Как только до нас дошел слух о новых находках, я спустился вниз по реке и попал в Ном осенью, через год с небольшим после открытия золота. В это время там уже народу было полно.

Какие-то люди начертили план города и стали продавать участки. Я купил участок в северо-западном углу квартала. Там была тундра (тундра — это сырая оледеневшая трава, в которой нога утопает по щиколотку). На моем участке оказалась палатка и немного строительного леса, я купил и их заодно. В один прекрасный день прихожу с прииска домой и вижу, что и палатку, и лес украли. Пришлось купить бревна на каркас для новой палатки. Выложил я тридцать долларов, то есть по пятьдесят центов за фут. В это время в Ном повалил народ всякого сорта. Те, у кого были заявки, часа за два намывали золота из ручья до пяти тысяч долларов. В песке его попадалось столько, что лотка, бывало, не поднимешь.

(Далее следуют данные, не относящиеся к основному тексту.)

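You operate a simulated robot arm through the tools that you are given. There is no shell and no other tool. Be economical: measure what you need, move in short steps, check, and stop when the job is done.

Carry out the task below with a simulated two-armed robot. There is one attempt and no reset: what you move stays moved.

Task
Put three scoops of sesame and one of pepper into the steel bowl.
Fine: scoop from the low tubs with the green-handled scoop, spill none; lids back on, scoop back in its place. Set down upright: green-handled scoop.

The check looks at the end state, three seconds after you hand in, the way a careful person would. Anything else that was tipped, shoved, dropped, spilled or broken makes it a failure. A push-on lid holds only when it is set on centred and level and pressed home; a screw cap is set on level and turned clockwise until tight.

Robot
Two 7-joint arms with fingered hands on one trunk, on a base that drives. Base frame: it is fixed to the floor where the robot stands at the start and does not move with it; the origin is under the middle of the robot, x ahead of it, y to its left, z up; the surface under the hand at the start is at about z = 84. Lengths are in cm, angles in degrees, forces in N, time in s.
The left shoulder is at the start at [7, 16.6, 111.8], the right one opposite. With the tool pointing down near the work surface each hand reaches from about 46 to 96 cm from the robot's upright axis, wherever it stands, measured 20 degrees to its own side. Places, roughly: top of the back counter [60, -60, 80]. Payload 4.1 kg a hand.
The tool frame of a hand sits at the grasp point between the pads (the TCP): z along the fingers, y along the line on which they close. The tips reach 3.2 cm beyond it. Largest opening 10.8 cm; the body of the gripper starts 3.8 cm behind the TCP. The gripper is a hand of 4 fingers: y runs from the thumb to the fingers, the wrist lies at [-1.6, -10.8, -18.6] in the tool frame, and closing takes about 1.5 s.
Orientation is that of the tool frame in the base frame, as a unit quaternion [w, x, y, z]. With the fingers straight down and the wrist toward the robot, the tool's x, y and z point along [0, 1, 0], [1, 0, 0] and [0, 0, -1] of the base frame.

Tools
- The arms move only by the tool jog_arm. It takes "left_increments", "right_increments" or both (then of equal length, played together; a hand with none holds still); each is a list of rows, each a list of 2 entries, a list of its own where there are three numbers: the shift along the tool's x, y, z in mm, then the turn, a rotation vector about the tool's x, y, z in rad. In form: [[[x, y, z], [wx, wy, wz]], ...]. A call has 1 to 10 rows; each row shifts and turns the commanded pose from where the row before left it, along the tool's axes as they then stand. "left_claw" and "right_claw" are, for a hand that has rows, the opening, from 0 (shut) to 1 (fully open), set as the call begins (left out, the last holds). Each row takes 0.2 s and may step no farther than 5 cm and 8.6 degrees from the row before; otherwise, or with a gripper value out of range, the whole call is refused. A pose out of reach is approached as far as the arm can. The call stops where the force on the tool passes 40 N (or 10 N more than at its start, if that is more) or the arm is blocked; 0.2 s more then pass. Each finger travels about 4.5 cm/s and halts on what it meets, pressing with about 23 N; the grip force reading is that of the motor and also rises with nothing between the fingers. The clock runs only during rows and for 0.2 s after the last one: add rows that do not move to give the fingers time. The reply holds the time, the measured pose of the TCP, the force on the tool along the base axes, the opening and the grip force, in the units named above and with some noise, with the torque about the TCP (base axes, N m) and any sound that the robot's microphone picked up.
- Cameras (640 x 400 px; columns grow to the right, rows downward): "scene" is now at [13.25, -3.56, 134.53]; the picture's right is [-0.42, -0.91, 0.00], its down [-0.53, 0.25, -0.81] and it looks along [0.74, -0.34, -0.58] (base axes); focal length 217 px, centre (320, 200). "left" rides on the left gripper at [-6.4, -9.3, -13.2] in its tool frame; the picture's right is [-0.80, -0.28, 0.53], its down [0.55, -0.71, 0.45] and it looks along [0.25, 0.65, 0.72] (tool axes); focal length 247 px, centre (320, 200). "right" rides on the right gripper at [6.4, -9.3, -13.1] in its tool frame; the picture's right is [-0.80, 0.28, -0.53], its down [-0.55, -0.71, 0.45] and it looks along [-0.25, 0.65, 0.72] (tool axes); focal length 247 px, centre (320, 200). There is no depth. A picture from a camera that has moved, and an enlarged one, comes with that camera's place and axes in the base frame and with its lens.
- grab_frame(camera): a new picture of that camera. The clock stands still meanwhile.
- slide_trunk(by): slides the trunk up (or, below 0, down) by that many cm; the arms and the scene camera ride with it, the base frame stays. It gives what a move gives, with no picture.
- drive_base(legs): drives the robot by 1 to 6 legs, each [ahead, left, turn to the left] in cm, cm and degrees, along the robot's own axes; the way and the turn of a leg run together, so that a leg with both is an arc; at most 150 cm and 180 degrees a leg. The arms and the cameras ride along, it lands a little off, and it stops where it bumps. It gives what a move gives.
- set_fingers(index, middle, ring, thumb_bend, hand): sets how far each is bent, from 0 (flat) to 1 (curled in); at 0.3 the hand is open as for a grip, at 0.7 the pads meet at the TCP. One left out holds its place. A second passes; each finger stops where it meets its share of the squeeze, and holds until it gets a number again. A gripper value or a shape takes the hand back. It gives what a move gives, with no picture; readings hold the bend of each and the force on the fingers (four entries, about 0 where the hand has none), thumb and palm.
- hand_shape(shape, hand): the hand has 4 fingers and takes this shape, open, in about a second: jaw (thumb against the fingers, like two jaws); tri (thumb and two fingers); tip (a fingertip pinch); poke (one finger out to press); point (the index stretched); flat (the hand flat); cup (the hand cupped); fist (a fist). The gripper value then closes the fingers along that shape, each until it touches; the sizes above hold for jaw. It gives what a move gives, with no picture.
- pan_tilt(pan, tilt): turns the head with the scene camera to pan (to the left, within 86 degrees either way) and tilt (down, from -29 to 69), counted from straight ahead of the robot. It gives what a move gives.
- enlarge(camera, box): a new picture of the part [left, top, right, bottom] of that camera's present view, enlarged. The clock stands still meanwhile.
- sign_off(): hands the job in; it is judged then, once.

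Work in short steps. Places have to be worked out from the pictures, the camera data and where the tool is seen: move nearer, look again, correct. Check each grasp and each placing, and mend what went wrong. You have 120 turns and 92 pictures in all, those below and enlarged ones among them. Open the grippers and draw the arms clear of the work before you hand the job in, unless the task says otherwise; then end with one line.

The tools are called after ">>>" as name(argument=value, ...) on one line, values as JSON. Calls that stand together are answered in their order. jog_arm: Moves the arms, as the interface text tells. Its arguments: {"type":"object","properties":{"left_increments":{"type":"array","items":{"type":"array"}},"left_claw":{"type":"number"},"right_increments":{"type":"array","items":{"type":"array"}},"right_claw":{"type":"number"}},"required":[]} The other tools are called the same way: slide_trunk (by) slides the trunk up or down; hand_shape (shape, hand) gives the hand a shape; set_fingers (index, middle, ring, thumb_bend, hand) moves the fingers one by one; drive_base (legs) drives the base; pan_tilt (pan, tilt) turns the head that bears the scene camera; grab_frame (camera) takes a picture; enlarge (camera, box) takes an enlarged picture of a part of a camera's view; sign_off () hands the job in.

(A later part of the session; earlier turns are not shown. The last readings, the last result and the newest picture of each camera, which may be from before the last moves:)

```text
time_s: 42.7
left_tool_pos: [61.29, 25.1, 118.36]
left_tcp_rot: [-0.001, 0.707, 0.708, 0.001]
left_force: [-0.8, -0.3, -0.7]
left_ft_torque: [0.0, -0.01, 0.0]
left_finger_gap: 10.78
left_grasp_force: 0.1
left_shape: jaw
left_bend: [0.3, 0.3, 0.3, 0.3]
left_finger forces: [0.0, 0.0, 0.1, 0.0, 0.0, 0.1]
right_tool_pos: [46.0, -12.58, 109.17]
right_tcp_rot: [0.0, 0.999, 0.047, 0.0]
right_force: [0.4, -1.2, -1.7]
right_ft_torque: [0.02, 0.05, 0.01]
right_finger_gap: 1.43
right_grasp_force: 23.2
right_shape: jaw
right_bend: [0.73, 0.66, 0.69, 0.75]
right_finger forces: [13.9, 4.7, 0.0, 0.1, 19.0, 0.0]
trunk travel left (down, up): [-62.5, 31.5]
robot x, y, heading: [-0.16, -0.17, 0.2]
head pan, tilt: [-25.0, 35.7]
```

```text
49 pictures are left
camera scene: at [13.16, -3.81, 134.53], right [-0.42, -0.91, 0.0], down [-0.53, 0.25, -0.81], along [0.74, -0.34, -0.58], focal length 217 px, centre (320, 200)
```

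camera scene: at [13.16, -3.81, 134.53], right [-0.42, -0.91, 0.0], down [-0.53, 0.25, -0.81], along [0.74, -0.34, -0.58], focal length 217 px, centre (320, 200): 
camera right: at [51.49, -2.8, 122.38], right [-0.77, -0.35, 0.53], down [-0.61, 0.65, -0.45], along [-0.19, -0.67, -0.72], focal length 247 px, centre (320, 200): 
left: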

Потом кто-то забрался в мою палатку и обчистил меня, но, кроме финки, там, можно сказать, ничего и не было. Я занял десять долларов и подрядился за доллар в час на работу. В это время появились два мерзавца — судья и адвокат. Они начали обманным путем отнимать у людей заявки. В открытую говорили, что, как увидишь чьи-нибудь вехи, надо занимать участок, а адвокаты, мол, отсудят тебе больше денег, чем сам заработаешь на золоте. Человеку без денег не стоило и пытаться удержать свою делянку. А сброд-то какой собрался! Шулера, жулики, аферисты, мужчины и женщины всякого пошиба. И жили-то по-чудному. Только золото в голове. Бордели не закрывались, грабежи среди бела дня. Мужчины, ложась спать, клали рядом ружье, а уж если стреляли, то чтоб убить. По ночам в палатках грабители усыпляли людей хлороформом. В то время там были тысячи людей. Если посмотреть издали, казалось, они роятся на берегу, как мухи. Всю землю перевернули из-за этого золота. Весь берег на десять миль в обе стороны от Нома срыли лопатами и покидали в море. В индейской деревне копали до тех пор, пока все дома не повалились, даже кладбище все разрыли.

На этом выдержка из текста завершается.